Ordelaffi―Lord of Forlì, head of the Ghibellines in Romagna, and a man who was tied to the Ubaldini family in political faith and in his marriage to Chiara Ubaldini da Susinana―departed from Montaccianico with a company of Ghibellines and White Guelphs. Dante, who was Scarpetta’s protege and secretary, and who had fought in Caprona and Campaldino, was most likely also with them. The expedition of March 12, 1303 was the second of five attempts by the exiled Florentines to return to Florence after the convention of San Godenzo (1302). Fulcieri  da Calboli, the Black Guelph and Podestà of Florence, defeated his adversaries. In their flight to the fortress of Montaccianico, more than 500 White Guelphs were killed, taken hostage, tortured and condemned to death.

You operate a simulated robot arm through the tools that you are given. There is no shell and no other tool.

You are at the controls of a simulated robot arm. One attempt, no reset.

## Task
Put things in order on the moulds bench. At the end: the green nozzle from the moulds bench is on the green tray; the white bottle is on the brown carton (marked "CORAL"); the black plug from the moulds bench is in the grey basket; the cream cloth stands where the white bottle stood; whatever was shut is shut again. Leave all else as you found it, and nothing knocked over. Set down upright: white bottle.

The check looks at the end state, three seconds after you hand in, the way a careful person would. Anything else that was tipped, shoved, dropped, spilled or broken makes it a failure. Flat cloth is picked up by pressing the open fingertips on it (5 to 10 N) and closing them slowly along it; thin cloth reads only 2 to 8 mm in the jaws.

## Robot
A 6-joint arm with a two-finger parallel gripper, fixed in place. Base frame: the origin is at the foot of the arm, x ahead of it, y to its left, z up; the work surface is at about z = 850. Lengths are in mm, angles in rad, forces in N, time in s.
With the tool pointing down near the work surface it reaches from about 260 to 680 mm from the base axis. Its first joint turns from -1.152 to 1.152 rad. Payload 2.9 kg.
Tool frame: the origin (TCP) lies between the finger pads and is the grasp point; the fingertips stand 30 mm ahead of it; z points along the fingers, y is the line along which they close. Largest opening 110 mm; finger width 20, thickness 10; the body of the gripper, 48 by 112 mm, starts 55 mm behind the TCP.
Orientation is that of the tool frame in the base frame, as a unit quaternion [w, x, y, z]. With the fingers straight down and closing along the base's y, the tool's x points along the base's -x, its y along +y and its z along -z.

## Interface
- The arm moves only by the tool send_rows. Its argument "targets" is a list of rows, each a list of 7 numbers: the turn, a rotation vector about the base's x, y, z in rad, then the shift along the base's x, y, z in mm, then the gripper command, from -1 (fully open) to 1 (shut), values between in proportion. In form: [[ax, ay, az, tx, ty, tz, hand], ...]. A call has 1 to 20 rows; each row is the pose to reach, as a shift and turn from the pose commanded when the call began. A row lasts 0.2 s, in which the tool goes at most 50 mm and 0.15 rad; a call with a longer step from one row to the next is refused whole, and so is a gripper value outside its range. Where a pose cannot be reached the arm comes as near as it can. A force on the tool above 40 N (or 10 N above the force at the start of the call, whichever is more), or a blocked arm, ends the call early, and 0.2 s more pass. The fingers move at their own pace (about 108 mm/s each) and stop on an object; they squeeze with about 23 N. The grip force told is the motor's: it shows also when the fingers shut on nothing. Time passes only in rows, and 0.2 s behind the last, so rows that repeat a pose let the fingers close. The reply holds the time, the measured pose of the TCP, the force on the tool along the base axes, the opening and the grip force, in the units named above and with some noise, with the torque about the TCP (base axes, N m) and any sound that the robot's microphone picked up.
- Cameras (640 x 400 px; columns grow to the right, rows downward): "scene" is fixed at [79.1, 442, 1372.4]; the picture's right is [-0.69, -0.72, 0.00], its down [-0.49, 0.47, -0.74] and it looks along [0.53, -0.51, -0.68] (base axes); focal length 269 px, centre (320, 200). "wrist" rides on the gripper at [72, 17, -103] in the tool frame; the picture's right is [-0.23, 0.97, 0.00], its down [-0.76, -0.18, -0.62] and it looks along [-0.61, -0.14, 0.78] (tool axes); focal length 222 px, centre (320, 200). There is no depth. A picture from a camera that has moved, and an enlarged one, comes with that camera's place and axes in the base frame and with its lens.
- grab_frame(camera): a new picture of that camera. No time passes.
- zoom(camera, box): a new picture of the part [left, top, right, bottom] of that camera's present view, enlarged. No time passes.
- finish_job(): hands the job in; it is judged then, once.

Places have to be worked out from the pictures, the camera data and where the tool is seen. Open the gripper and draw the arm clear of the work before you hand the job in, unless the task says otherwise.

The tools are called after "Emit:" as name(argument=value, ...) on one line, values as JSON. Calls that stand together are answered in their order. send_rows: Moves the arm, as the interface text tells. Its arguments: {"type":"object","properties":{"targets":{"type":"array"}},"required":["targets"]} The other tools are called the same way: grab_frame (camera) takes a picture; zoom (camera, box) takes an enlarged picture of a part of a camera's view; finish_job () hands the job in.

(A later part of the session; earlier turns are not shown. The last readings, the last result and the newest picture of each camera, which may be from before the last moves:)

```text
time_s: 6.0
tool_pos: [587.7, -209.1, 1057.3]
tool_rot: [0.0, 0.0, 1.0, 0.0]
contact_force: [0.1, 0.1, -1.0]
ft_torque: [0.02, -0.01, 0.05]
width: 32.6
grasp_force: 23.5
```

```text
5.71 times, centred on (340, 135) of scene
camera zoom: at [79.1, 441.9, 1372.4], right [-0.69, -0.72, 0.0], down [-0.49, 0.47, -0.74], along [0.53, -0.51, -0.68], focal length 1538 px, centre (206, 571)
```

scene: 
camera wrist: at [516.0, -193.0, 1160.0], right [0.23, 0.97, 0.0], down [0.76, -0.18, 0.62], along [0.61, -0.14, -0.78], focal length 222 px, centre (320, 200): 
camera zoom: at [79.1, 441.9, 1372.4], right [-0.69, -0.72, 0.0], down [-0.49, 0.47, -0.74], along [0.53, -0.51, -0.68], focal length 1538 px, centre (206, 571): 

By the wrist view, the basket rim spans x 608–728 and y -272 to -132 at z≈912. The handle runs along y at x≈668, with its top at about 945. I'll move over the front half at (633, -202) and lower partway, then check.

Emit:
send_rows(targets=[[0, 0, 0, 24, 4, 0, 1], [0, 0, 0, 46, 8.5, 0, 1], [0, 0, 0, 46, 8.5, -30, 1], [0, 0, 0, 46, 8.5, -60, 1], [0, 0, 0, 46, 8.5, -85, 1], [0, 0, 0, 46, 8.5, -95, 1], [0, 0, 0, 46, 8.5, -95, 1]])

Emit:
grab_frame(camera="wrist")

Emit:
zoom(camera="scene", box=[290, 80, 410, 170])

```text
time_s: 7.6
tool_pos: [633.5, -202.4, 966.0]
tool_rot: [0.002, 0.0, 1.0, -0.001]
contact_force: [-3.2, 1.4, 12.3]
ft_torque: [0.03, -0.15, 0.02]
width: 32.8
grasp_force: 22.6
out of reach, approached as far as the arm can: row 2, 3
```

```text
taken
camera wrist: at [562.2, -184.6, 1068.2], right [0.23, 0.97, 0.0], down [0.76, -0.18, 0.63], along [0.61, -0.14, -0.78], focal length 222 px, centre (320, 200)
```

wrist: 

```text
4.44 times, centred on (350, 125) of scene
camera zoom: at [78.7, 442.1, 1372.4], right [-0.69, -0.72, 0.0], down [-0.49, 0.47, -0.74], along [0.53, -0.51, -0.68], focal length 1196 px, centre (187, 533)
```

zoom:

After this event, Dante lived his exile far from the “bad and foolish company” with which he had been exiled, “For all ingrate, all mad and impious/ Will they become against thee; but soon after/ They, and not thou, shall have the forehead scarlet” according to the prophetic words of his ancestor the knight Cacciaguida in Paradise Canto XVII, who alludes to the battle of Lastra (1304), and continues to state that “so ’twill be well for thee/ A party to have made thee by thyself”, that is to say that Dante did well to distance himself from them.

STRIANO
Villa Striano, just outside Pulicciano, stands on the ruins of an ancient Ubaldini lookout tower. In 1875 Michele Gordigiani, portrait artist of many great queens, bought the villa. Gabriele D’Annunzio, Eleonora Duse, Arturo Toscanini, Guglielmo Marconi, Giovanni Papini, the Belgian painter De Groux, the philosopher Balbino, the violinist Joachim, and the cellist Cassadò spent many summers here.

RONTA
Ronta is a quaint holiday resort. Here you can visit the majestic Villa Gerini, the new church dedicated to St. Michael and the old one also dedicated to St Michael.
In the vicinity of Ronta there is the MADONNA DEI TRE FIUMI, with the Oratory and the ancient  Margheri water mill, which was probably built around 845, and continues to function. It offers the sale of mill ground products: chestnut flour, corn flour, and common wheat flour.